The children only have two meals per day, "We eat potatoes most of the time, and occasionally some rice or wheat flour – we have already run out of it. My aunt will send some food to us. Even so, the food is not enough."

"The roof leaks on rainy days. Sometimes, cats walk on the roof and we are too scared to fall asleep. The quilt is not warm in the winter and we don't have enough clothes. If it is too freezing cold, I will send my brothers to my aunt's home to sleep and I stay alone to guard our home." She said.

Her oldest brother is now a second grade boarding school pupil and goes back home during long vacations. The youngest brother is age six but looks like a three year old. He usually follows Rizha to the field, or walks silently from one end of the village to the other, his head bowed and his eyes avoiding contact with strangers. 

Rizha feels that without parental love and care since the age of one hasn't affected him, because "He is still too young to know about what heart-break is".

With the support of the Child Welfare Model Project, launched jointly by UNICEF and the Ministry of Civil Affairs in May 2010, these three children have gotten their birth registration or Hukou, with which they become eligible to receive basic social security. Now they receive a 165 Yuan (USD 25) monthly living subsidy for lower-income families, attended the rural medical scheme, and soon they will receive the monthly living allowance for orphans living outside of welfare institutions provided by the Ministry of Civil Affairs.

More importantly, for Rizha, she now has a grownup – the village Child Welfare Director – to help her solve problems whenever in need.

"I feel much better if people come to help." She smiled. Of all the families we've visited during the field trip, she is the only child who didn't cry but told her story with a calming smile.

"I hope when my brothers grow up I can find them wives and build new houses for them. I hope they will not become addicted to heroines or be naughty. If they all settle down, then I can get married." She said.

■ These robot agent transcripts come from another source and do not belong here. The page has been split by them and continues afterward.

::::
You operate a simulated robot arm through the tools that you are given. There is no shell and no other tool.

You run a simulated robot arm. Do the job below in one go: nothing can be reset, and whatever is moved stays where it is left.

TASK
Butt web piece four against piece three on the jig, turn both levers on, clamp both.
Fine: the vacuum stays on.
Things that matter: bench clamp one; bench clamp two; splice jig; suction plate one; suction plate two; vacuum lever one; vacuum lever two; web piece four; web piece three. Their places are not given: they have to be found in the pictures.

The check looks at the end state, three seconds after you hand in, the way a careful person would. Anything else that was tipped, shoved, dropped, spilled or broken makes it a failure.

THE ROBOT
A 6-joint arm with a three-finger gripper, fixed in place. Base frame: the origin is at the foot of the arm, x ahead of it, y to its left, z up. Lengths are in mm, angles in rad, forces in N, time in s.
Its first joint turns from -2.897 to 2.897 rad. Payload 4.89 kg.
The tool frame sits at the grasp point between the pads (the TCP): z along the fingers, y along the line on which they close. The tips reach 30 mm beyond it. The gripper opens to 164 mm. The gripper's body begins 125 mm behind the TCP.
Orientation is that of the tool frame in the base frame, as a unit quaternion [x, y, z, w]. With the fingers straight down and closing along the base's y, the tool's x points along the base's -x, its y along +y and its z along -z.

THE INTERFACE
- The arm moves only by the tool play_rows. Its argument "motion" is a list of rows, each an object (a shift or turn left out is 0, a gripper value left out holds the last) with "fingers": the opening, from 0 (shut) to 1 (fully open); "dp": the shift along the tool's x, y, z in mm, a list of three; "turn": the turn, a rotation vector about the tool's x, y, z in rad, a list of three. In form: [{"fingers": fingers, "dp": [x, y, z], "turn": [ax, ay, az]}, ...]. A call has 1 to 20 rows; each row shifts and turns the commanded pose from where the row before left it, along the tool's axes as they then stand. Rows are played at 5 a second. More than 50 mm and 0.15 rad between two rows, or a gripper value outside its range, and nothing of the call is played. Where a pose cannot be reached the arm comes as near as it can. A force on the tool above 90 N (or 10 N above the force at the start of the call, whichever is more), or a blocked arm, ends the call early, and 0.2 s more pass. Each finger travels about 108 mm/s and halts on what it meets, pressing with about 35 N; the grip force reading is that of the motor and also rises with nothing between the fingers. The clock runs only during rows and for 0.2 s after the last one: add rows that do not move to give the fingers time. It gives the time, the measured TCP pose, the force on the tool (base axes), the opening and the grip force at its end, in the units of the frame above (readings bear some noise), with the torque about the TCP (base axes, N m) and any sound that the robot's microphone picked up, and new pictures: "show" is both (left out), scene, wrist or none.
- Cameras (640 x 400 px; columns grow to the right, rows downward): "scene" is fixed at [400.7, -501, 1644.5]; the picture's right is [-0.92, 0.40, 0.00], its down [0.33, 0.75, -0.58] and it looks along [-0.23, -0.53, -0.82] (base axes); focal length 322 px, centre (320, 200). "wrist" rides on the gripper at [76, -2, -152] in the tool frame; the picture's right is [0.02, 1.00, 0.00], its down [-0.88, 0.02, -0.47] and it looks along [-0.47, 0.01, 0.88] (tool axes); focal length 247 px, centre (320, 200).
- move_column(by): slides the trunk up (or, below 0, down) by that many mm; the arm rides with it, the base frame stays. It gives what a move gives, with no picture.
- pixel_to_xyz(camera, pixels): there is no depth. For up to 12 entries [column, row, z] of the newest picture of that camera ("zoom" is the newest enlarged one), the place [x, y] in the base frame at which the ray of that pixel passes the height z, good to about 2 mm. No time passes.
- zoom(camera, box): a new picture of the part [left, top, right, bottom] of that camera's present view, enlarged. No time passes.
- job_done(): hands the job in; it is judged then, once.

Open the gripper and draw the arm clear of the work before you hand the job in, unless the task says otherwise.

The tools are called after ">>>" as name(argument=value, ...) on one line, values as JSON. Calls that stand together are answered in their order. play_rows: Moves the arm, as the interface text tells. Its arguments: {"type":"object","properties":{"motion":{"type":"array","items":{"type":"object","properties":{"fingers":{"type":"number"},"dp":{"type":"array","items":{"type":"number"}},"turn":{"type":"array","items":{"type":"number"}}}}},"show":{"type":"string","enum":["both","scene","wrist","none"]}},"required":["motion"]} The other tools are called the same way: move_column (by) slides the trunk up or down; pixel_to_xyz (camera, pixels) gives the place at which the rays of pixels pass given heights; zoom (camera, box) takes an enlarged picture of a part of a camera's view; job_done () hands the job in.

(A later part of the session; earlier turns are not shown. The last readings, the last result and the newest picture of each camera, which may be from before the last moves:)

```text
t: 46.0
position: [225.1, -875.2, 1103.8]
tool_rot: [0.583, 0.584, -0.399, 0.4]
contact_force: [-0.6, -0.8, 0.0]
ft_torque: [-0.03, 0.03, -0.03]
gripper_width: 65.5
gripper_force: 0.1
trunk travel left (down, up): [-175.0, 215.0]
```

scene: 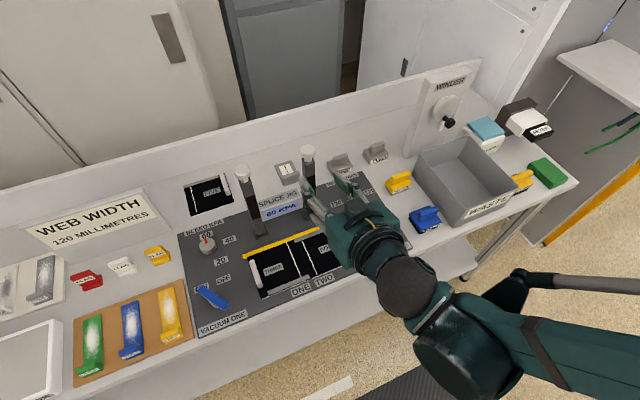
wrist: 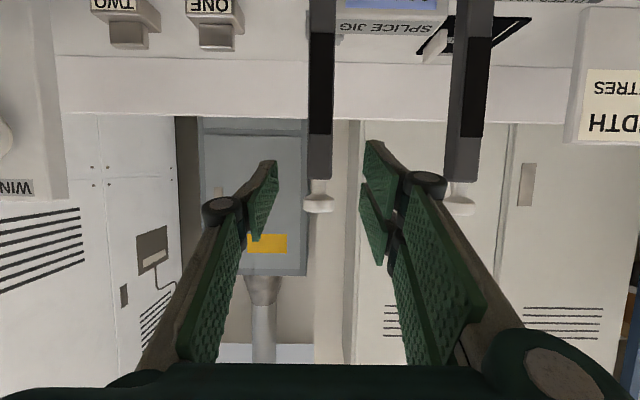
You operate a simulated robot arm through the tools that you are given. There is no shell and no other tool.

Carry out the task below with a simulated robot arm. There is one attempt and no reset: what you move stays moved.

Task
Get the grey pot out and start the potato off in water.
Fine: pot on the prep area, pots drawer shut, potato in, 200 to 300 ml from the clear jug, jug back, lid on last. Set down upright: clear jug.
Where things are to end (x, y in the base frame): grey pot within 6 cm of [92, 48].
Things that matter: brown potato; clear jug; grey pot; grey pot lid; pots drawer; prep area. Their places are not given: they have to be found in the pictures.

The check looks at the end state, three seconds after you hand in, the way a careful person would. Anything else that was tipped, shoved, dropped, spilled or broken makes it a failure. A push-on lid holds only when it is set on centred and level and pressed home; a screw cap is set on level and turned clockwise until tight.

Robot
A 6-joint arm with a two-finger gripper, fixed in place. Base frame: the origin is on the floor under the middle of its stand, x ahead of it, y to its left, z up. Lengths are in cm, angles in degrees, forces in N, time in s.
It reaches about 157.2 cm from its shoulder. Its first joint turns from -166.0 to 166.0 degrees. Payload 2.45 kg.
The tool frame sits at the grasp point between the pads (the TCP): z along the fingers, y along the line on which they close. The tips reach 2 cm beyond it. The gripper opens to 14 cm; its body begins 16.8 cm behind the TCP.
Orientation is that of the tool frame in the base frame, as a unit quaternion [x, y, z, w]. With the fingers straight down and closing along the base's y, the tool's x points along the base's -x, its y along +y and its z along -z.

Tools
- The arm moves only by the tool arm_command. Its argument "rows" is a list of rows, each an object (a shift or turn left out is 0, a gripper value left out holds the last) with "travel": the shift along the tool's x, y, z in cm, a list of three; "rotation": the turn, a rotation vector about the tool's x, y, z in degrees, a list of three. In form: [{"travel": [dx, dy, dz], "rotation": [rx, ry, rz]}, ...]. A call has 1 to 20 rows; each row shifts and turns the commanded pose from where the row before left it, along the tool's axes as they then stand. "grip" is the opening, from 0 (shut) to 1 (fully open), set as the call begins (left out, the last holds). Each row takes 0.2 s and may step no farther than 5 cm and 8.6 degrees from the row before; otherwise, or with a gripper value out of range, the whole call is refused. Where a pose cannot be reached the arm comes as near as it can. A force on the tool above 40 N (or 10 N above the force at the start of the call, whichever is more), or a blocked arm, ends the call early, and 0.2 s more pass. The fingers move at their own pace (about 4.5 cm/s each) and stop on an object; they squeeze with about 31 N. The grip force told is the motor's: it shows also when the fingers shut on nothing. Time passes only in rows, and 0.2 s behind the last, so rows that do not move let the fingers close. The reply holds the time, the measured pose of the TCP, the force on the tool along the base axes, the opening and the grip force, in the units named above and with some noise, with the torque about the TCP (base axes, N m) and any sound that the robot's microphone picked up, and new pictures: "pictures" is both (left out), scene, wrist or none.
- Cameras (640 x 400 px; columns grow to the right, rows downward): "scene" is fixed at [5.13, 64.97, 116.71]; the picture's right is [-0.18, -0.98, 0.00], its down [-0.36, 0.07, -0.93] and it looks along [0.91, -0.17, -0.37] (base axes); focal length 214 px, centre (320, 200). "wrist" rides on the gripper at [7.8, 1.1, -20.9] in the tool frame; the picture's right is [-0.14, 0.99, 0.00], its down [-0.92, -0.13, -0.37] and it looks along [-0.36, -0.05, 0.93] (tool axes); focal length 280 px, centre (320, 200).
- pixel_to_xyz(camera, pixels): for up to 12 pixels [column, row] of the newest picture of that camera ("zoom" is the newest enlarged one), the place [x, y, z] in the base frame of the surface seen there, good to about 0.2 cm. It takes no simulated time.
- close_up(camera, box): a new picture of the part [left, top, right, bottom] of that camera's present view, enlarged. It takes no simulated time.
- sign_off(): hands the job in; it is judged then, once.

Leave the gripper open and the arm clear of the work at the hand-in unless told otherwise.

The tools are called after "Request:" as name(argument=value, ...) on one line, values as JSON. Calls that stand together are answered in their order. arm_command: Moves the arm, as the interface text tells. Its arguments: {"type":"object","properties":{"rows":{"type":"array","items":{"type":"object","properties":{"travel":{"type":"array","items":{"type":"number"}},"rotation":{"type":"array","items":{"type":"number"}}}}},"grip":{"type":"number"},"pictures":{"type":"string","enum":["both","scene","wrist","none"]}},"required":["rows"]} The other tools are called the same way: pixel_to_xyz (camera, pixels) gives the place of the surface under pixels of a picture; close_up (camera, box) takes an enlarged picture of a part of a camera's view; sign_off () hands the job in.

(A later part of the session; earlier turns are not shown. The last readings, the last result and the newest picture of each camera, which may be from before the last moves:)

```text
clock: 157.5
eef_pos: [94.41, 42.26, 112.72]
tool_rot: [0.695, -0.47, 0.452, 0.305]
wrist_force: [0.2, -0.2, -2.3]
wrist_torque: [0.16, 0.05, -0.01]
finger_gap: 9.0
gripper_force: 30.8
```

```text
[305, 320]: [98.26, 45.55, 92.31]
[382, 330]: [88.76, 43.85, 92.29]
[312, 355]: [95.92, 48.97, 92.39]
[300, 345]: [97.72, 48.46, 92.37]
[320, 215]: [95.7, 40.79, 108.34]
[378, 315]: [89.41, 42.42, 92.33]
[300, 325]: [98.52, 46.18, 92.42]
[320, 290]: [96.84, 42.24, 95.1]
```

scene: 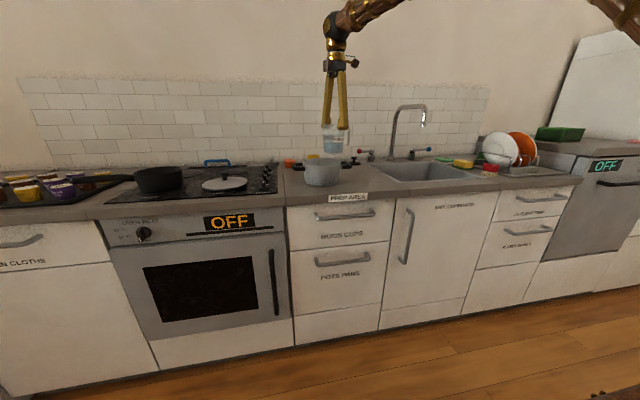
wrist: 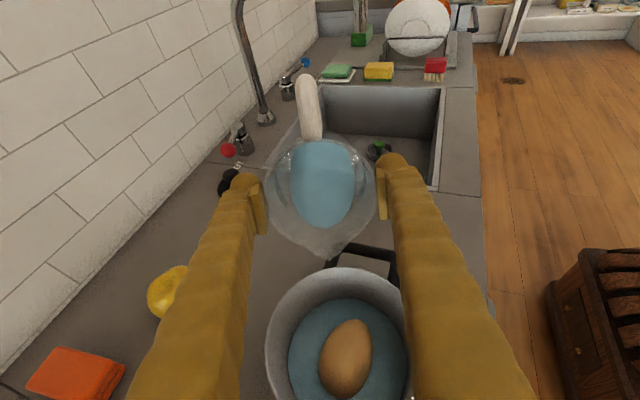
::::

She said she needs warm clothes for winter most. "Don't you want toys? You can tell them that." She lowers down to ask her little brother.

More aid needed

Since its launch, the child welfare service system has been set up in 120 project villages in five provinces of western China, mainly in the poorest, hard-to-reach areas, often with large ethnic minority populations, such as Liangshan.

For the first time, an extensive survey on the state of children affected by poverty has been conducted in all of the project villages, so that children with special needs such as children affected by HIV and AIDS, children in poverty, orphans, children with disabilities and others can be more visible in disaggregated data and be closely monitored by child welfare directors in every village whose job it is to provide assistance and get more support from government agencies and service providers.

By the end of last year, some 1,000 children have had their birth registered, 800 have joined the rural medical scheme, 1,200 dropouts have resumed schooling, and 450 elder children have received animal husbandry training. For the first time many children in this remote mountainous community have taken part in supervised recreational games and group activities.

Yet, there is still a long way to go. According to the survey, thousands of children have lost one or both parents to AIDS, or live without parental care because their parents are serving jail terms.  According to the Yi ethnic custom, when the husband dies, and the wife remarries, she is not allowed to take the children with her, which means the children are left without parental care. If there are no grandparents to take care of them, they have to face the world alone.

"If I study hard, people will come to help us." Bashu, an orphan girl aged 11, said with determination in her eyes. "When I grow up, I just want to be the same as you."

Note: To protect privacy, all of the HIV-positive people and children's name have been changed.